Tグループとは No.078 誕生から75年さらなる発展のためのパラダイムシフトに向けて:ナラティヴ・アプローチ(Narattive Approach)とは(6):Kouさんの9つの視点(Part_3)

(4)近代社会は、監視と精査によって維持される社会規範によって特徴づけられている

 私たちの社会では、人から絶えず見られ、絶えず評価されているという感覚を持っているということです。このことは、これまで生きてきた自分自身をふりかえってみても、「人様が見ているから、このことはできない」と考えて行動したりしなかったり、前述の「ディスコース」を気にしながら自分の行動をコントロールしてきたことは、たくさんあります。

 ミッシェル・フーコーは、このような現象をあるパノプティコンと呼ばれる刑務所の設計・牢獄の建物にたとえています。牢獄は、円の中心に向かって開かれており、中心部に看守の部屋が設けられていたのです。看守の部屋から全方向を見ることができる設計なのです。看守の存在がなくても、いつも見られているという感覚を伴うのです。これを、フーコーは「視線」と呼びました。

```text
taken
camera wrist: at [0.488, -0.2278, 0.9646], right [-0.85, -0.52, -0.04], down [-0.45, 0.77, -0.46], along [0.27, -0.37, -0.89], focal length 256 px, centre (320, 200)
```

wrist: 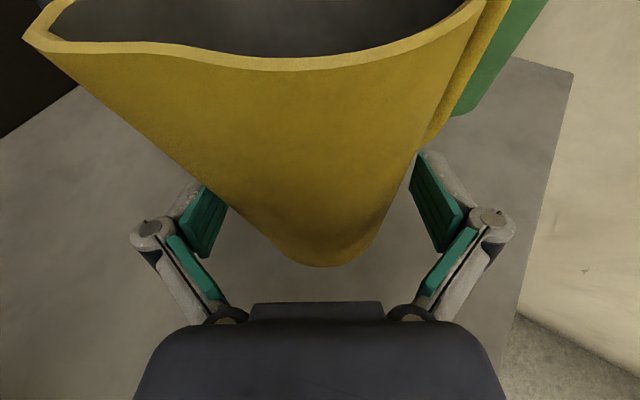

 私たちの社会でも、人から絶えず見られ、絶えず評価されているという感覚を持っています。私たちの日常で悩まされる拒食症、引きこもり、不登校、うつなどさまざまな現象は、この「視線」がもたらす「見られることへ恐れ」や、「ほかの人はどのように思うだろか」ということが会話の主要なテーマなると、Kouさんは言っています。ナラティヴ・セラピーでは、相談に来られた方と「その人の気のせい」と片付けられるのか、それともどうして人の目が気になるのかなどの会話を共にすることが大切になります。(つづく)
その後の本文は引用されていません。